Task objective:
Copy the source in full.

-- Begin Source --

図6に示したように、貯氷検知器43により貯氷室16内に氷が満たされたことを検知すると(
図6で貯氷検知器43がON(満)となったとき)、制御装置50は、製氷モードを終了して待機モードに移行し、製氷運転と除氷運転とを交互に繰り返す製氷プログラムを実行せずに待機するように制御する。制御装置50は、待機モード中に、製氷室14内を冷却する保冷運転を実行可能にしており、製氷室14内は保冷運転を実行したときに冷凍装置30の冷却運転(作動)により冷却された製氷部21により冷却される。
【0035】
図6に示したように、制御装置50は、製氷モードから移行する待機モード開始時に、製氷室温度センサ42の検出温度が製氷室14を冷却するための温度として設定した保冷設定温度(この実施形態で11℃)以上であるときに、待機モード開始時に保冷運転を実行するように制御している。製氷モードから待機モードに移行させたときの待機モード開始時の保冷運転においては、製氷モードの除氷運転時に圧縮機31を作動させており、除氷運転の終了とともに圧縮機31を作動停止させると、圧縮機31が短時間で発停(作動及び停止)を繰り返すことになる。このため、製氷モードから待機モードに移行させたときの待機モード開始時に保冷運転を実行するときには、製氷モードの除氷運転終了時に圧縮機31を停止させずにホットガス弁36を閉止させる。圧縮機31から圧送されるホットガスが凝縮器32で冷却されて液化冷媒となって蒸発器34に供給され、製氷部21は蒸発器34で液化冷媒が蒸発することにより冷却される。製氷室14は冷凍装置30の冷却運転によって冷却された製氷部21により冷却されるとともに、貯氷室16は製氷室14から放出口28aを流れ落ちる冷気によって冷却される。

-- End Source --
-- Begin Given data --

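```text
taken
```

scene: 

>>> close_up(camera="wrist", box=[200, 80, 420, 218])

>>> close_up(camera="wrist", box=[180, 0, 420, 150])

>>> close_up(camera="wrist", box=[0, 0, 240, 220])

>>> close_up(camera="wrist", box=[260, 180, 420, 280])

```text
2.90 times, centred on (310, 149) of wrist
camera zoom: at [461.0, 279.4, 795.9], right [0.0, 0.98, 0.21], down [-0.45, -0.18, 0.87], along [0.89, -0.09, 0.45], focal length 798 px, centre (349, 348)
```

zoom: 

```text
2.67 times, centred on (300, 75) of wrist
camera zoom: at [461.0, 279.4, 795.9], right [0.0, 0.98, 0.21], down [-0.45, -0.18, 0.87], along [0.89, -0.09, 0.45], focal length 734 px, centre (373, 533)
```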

-- End Given data --

Exercise response:
図6に示したように、貯氷検知器43により貯氷室16内に氷が満たされたことを検知すると(
図6で貯氷検知器43がON(満)となったとき)、制御装置50は、製氷モードを終了して待機モードに移行し、製氷運転と除氷運転とを交互に繰り返す製氷プログラムを実行せずに待機するように制御する。制御装置50は、待機モード中に、製氷室14内を冷却する保冷運転を実行可能にしており、製氷室14内は保冷運転を実行したときに冷凍装置30の冷却運転(作動)により冷却された製氷部21により冷却される。
【0035】
図6に示したように、制御装置50は、製氷モードから移行する待機モード開始時に、製氷室温度センサ42の検出温度が製氷室14を冷却するための温度として設定した保冷設定温度(この実施形態で11℃)以上であるときに、待機モード開始時に保冷運転を実行するように制御している。製氷モードから待機モードに移行させたときの待機モード開始時の保冷運転においては、製氷モードの除氷運転時に圧縮機31を作動させており、除氷運転の終了とともに圧縮機31を作動停止させると、圧縮機31が短時間で発停(作動及び停止)を繰り返すことになる。このため、製氷モードから待機モードに移行させたときの待機モード開始時に保冷運転を実行するときには、製氷モードの除氷運転終了時に圧縮機31を停止させずにホットガス弁36を閉止させる。圧縮機31から圧送されるホットガスが凝縮器32で冷却されて液化冷媒となって蒸発器34に供給され、製氷部21は蒸発器34で液化冷媒が蒸発することにより冷却される。製氷室14は冷凍装置30の冷却運転によって冷却された製氷部21により冷却されるとともに、貯氷室16は製氷室14から放出口28aを流れ落ちる冷気によって冷却される。